24.05.2022
Tagung: Mechanismen des Innovativen im klösterlichen Leben des hohen Mittelalters
Wer das nachhaltig Neue erforscht, also nach dem Systemgrenzen überschreitenden Innovativen fragt, kommt für das Mittelalter an den Klöstern des 12. und 13. Jahrhunderts kaum vorbei. Bewusst oder durch Zufall erschloss die klösterliche Kultur Bereiche des Erstmaligen und Unbekannten, in denen Erfahrungen zur Handhabung des innovativ Gewonnenen überhaupt erst gesammelt werden mussten. Dabei entstanden u. a. Leuchttürme des technischen Fortschritts, ein neuartiges Statutenrecht, geregelte Verfahren oder von kreativen Hybridmodellen getragene, wirkmächtige Rituallösungen.
Seit jeher erzeugen Spannungen Kreativität, und offenbar ist gerade die Klosterkultur mit ihren Ambivalenzen aus Transzendenz und Immanenz, Innen und Außen, Individuum und Gemeinschaft, aus Priester- und Laientum oder Armut und Reichtum besonders geeignet, als ein solch multiplexes „Innovationslabor europäischer Lebensentwürfe und Ordnungsmodelle“ zu fungieren.

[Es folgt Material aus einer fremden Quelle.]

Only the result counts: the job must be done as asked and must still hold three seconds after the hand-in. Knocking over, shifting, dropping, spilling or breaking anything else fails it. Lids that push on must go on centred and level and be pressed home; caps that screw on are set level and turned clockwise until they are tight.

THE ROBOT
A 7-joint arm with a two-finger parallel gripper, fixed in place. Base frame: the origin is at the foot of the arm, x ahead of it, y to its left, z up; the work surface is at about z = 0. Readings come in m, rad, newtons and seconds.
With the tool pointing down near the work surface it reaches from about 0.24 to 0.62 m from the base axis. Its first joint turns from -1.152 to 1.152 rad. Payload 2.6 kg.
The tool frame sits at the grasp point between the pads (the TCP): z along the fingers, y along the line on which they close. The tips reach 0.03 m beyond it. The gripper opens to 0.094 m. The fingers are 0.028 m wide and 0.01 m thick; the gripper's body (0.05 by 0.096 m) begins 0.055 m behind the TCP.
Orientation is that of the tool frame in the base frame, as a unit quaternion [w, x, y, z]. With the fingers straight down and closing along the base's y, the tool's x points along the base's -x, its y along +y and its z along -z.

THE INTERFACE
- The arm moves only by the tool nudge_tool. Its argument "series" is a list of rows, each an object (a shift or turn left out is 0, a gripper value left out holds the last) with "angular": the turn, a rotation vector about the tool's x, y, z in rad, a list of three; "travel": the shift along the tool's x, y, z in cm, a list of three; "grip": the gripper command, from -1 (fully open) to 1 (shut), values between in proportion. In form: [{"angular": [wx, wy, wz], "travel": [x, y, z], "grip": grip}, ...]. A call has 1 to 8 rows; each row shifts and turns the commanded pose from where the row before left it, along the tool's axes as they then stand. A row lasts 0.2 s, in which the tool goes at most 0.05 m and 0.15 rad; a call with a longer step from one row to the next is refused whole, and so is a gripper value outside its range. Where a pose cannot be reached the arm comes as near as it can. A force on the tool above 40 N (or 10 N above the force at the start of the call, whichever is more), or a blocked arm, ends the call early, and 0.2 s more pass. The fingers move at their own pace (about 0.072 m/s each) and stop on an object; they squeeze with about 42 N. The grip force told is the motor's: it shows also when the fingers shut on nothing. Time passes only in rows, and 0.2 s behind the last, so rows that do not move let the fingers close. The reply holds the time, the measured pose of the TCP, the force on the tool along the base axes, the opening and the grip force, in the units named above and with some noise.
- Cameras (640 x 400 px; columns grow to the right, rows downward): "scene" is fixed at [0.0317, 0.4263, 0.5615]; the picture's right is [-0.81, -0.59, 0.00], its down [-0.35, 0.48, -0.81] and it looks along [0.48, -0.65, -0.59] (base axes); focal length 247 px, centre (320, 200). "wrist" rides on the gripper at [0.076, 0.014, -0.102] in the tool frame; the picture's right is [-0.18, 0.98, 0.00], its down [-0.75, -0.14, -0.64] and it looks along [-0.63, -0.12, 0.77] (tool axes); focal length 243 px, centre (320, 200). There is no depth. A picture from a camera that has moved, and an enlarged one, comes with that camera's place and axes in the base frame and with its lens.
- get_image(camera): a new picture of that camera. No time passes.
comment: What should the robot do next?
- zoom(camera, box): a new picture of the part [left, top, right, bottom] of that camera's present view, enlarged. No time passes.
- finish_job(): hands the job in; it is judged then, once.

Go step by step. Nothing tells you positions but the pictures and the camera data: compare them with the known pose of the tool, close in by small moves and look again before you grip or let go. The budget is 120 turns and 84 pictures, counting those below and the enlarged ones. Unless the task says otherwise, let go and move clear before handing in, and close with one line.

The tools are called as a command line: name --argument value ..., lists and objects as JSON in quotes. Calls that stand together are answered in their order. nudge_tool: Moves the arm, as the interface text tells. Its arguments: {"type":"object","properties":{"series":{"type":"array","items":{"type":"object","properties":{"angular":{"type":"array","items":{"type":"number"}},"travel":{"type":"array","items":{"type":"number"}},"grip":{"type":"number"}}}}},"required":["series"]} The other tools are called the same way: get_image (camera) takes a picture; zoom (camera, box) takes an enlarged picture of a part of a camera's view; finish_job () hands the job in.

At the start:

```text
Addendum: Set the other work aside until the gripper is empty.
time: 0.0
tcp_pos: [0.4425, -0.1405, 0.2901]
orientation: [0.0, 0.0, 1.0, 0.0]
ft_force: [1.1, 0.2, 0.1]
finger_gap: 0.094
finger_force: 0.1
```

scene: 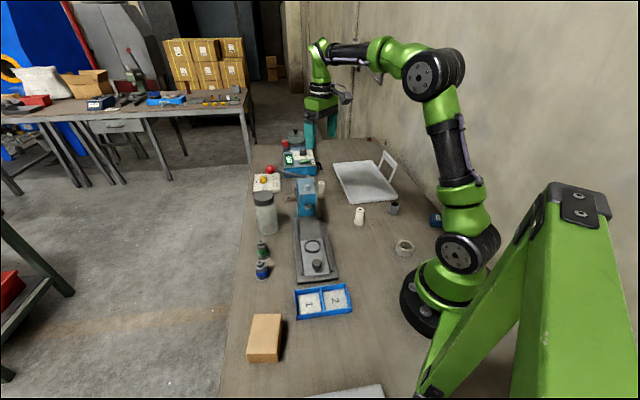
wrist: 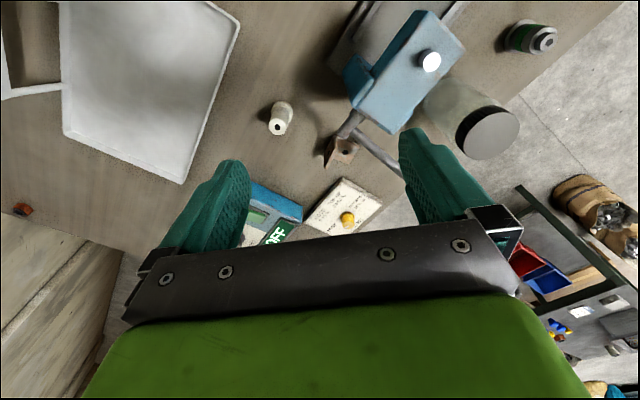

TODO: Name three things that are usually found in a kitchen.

Unsere Tagung sucht in dieser kreativen Welt nach dem Schlüssel zum Verständnis ihres Innovationspotentials und seiner Mechanismen. Das heißt, alle Referate leiten sich von der Frage ab, wie und in welchen Systemzusammenhängen Innovationen im klösterlichen Leben des hohen Mittelalters funktionierten, mithin warum und wie sie entstanden und wie sie gefördert, getragen, kommuniziert oder gehemmt wurden.

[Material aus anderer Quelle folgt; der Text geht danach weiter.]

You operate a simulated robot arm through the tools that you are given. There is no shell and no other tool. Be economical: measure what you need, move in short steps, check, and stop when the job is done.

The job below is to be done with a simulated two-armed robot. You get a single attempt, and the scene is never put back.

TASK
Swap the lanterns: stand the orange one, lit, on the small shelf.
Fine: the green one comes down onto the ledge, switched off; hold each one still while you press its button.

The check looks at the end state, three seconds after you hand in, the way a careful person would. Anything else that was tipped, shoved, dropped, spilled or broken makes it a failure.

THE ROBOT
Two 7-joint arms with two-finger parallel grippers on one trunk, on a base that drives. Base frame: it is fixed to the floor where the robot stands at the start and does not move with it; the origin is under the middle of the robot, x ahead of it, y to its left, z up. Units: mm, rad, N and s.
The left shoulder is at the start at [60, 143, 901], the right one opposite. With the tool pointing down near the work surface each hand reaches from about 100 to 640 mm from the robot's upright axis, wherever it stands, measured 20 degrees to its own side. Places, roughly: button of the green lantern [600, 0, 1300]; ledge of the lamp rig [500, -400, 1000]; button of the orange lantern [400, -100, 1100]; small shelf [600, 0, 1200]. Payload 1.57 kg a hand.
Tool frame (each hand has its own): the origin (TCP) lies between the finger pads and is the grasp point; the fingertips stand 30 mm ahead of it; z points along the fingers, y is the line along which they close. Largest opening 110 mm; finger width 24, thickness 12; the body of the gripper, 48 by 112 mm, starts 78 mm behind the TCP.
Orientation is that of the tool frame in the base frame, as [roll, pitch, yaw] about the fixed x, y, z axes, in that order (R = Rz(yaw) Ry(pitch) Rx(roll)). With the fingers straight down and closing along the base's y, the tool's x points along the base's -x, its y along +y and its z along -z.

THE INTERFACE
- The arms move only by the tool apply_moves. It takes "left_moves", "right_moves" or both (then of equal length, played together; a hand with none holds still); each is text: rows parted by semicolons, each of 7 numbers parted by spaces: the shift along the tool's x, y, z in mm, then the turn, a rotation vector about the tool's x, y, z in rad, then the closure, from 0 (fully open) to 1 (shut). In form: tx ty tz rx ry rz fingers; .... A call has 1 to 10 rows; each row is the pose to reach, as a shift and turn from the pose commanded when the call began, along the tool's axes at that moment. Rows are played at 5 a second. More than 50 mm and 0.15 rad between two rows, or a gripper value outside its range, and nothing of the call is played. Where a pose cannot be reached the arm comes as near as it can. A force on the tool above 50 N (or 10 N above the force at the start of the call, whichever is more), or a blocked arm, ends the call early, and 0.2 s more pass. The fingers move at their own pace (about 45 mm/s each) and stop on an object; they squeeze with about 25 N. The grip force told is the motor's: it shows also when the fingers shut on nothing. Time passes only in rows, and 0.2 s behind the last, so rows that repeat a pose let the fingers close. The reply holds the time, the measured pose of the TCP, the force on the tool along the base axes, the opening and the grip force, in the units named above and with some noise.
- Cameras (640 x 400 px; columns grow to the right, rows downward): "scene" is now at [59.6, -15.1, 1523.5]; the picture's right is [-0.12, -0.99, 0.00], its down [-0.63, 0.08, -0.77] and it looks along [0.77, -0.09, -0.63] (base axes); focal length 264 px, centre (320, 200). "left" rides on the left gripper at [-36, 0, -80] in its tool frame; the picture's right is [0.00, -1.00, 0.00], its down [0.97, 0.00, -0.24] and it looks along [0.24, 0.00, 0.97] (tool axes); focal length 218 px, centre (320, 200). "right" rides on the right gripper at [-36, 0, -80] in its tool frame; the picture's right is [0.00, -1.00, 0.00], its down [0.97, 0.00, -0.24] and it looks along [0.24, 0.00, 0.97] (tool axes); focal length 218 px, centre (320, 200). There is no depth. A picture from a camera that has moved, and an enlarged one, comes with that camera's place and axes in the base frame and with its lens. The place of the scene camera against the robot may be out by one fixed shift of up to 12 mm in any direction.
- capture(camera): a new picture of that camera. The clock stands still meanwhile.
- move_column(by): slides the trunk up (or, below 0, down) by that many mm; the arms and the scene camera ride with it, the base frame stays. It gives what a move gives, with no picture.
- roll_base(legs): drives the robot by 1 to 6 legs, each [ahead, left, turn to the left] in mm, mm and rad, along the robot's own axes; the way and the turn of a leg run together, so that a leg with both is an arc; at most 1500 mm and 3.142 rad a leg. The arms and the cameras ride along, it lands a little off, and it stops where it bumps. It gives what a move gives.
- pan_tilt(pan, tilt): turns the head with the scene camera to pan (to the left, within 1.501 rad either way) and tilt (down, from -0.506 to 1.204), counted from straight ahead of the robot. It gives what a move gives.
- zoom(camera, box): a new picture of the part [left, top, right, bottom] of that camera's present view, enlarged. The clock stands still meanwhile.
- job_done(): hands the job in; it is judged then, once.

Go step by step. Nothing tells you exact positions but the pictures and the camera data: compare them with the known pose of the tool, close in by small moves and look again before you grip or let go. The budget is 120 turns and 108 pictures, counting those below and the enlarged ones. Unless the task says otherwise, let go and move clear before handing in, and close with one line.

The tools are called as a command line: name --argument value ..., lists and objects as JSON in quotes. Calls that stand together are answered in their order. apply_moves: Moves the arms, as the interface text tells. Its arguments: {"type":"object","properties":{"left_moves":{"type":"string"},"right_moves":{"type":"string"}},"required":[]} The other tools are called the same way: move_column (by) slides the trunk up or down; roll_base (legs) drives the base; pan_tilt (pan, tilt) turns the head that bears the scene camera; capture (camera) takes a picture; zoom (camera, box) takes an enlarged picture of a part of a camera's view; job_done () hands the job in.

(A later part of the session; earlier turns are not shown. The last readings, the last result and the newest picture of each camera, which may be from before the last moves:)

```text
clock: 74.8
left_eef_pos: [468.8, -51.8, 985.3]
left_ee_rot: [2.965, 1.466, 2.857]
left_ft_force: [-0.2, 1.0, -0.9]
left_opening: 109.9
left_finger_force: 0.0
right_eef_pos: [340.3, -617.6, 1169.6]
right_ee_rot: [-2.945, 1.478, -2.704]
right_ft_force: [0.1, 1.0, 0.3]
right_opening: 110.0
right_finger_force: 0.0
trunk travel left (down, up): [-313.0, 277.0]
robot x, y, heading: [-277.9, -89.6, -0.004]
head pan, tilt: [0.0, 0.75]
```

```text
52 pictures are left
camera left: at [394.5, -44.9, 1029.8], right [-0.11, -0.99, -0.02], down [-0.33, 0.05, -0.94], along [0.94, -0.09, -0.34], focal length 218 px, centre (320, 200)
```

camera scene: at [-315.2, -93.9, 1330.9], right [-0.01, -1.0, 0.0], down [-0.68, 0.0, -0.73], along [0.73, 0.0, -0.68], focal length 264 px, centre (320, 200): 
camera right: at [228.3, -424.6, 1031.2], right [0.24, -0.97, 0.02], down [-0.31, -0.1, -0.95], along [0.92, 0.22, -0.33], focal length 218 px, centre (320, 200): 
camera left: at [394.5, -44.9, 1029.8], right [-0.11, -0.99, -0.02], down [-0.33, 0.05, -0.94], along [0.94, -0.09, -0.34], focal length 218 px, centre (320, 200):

Der Flyer der Tagung kann hier eingesehen werden.
Programm
Donnerstag, 23. Juni 2022
15:00 Uhr Begrüßung und Einführung
Grußwort: Hans Wiesmeth (Präsident der Sächsischen Akademie der Wissenschaften), Gert Melville (Dresden) und Jörg Sonntag (Dresden/Regensburg)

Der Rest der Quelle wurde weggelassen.